経営の健全性・効率性について
過去5年間において、経常収支は黒字となっており、累積欠損金は発生していません。また、料金回収率も100%を上回り、企業債残高対給水収益比率は、全国平均や類似団体平均値より低い水準で推移しています。施設利用率と有収率は、全国平均や類似団体平均値を下回るものの、経年比較では、負荷率(1日平均配水量/1日最大配水量×100)及び有収率は改善され、漏水対策等の効果が表れています。
老朽化の状況について
有形固定資産減価償却率は、全国平均や類似団体平均値と比較してやや高く、配水地等の施設の老朽化が進みつつあります。

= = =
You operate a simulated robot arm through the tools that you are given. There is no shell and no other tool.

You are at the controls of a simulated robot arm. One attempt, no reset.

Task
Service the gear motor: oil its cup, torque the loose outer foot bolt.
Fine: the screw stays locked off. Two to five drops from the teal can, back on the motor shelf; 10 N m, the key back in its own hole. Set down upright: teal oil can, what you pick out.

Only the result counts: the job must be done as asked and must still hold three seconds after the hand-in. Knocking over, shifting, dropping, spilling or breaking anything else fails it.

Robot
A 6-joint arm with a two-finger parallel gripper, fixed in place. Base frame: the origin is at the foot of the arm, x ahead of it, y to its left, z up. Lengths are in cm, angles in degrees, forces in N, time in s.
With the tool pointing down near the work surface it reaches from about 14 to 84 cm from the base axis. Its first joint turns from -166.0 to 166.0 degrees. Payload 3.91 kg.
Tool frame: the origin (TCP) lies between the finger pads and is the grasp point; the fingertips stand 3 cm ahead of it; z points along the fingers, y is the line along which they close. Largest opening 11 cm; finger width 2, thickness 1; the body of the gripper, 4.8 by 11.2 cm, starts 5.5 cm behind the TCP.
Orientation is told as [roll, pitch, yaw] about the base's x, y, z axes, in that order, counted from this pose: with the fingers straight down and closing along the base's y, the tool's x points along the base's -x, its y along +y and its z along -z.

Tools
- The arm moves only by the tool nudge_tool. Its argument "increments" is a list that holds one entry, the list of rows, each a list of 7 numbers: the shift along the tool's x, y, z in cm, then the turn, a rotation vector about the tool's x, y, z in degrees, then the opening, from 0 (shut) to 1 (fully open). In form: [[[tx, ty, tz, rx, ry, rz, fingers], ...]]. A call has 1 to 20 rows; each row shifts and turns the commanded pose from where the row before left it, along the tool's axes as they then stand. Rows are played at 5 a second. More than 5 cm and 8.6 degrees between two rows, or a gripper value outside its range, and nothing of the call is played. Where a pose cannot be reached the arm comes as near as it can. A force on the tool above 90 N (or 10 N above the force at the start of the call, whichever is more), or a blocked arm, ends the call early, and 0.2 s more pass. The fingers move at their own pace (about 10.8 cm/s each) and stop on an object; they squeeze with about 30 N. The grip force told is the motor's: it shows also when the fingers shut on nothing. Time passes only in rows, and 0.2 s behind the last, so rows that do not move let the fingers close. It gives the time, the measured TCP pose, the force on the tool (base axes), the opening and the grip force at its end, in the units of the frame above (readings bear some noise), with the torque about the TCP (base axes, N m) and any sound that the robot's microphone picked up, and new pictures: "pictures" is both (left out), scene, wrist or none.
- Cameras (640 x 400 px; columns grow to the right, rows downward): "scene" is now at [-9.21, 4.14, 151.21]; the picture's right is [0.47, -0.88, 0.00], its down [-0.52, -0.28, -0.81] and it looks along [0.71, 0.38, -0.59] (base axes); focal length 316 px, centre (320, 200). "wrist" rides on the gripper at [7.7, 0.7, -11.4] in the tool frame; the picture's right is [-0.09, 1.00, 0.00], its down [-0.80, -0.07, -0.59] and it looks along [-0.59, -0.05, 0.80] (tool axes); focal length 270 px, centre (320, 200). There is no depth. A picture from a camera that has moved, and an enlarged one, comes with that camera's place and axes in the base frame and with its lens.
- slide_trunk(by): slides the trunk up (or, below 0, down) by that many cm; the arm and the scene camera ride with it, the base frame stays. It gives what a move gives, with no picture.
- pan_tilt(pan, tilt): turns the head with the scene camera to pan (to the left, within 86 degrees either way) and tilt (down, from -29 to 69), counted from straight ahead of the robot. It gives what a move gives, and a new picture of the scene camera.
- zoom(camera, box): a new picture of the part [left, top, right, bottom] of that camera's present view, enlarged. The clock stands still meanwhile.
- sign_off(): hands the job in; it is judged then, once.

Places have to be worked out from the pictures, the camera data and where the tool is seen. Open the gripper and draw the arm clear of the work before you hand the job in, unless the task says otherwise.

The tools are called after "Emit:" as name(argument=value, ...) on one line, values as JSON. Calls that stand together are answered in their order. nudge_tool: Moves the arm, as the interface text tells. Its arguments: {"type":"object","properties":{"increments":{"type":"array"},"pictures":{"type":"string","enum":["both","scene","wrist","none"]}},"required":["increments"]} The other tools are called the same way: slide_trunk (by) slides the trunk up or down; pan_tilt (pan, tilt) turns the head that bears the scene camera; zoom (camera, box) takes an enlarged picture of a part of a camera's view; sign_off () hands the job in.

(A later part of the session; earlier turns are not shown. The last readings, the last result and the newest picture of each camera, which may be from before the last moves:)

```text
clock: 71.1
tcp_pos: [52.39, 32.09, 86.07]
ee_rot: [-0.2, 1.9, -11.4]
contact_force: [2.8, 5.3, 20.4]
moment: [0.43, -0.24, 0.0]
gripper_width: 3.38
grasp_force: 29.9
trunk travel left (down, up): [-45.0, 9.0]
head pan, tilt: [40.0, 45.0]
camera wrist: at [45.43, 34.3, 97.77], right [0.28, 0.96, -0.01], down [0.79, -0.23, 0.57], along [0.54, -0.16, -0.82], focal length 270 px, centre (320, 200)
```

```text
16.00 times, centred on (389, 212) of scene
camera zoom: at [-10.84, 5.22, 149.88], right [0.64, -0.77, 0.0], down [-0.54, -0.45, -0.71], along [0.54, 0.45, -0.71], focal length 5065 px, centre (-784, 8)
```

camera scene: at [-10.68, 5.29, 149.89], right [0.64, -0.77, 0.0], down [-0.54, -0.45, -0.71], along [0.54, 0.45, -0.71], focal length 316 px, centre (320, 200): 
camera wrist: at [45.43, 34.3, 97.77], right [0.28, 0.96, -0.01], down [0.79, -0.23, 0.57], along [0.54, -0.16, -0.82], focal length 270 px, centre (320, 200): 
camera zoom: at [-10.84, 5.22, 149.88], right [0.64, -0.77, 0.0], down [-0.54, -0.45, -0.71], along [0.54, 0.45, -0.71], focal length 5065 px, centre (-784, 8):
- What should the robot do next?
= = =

管路経年化率は、全国平均や類似団体平均値と比べて低いこともあり、管路更新率は低く推移しています。しかし、経年比較では、管路経年化率が徐々に増加している一方で、管路更新率は減少傾向にあります。今後、配水地等施設や管路の耐震化とあわせた更新計画の定期的な見直しが必要です。
全体総括
これまで、行政改革による経費削減や高金利企業債の借換えによる利息を低減させる取組みなどにより、健全経営に努めてまいりました。しかし、節水型社会の定着や、超少子高齢型人口減少社会の影響により、将来にわたって有収水量の伸びは期待できず、水道料金は減少することが予測されます。その一方で、今後増加が見込まれる老朽化した施設の更新や地震災害対策としての耐震化への投資、さらに平成27年度から統合した簡易水道事業に係る維持管理経費の増加により、多額の資金需要が見込まれます。水道事業の健全経営を持続していくために、更なる経費の削減や漏水対策強化による有収率の向上、適切な施設規模による投資の効率化や更新投資等に充てる財源を確保するための適正な水道料金の見直しなど、長期展望に立った事業経営に取り組んでいきます。